Smoke Obscuration Measurements in Reduced-Scale Fire Modelling Based on Froude Number Similarity

A common method for investigating various fire- and smoke-related phenoma is a reduced-scale fire modelling that uses the conservation concept of Froude number as its primary similarity criterion. Smoke obscuration measurements were not commonly used in this approach. In this paper, we propose a new type of optical densitometer that allows for smoke obscuration density measurements on a reduced-scale. This device uses a set of mirrors to increase the optical path length, so that the device may follow the geometrical scale of the model, but that still measures smoke obscuration as if it were in full scale. The principle of operation is based on the Bougher-Lambert-Beer law, with modifications related to the Froude number-based scaling principles, to streamline the measurements.
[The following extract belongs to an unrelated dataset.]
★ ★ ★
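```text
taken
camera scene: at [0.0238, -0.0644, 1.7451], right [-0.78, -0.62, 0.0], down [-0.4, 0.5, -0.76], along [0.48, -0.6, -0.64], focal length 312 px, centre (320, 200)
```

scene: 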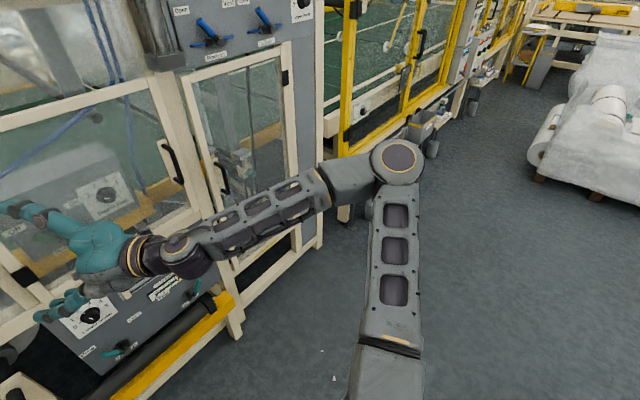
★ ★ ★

The proposed low-budget (< $1000) device was built, calibrated with a set of the reference optical filters, and used in a series of full- (1:1) and reduced-scale (1:4) experiments with n-Heptane fires in a small compartment. The main limitation of this study is the assumption that there is similar soot production in full- and reduced-scale fires, which may not be true for many Froude-number scaling applications. Therefore, it must be investigated in a case-by-case basis. In our case, the results are promising. The measured obscuration in the reduced-scale had a 10% error versus averaged measurements in full-scale measurements. Moreover, there were well represented transient changes of the smoke layer optical density during the combustion and after the smoke layer settled.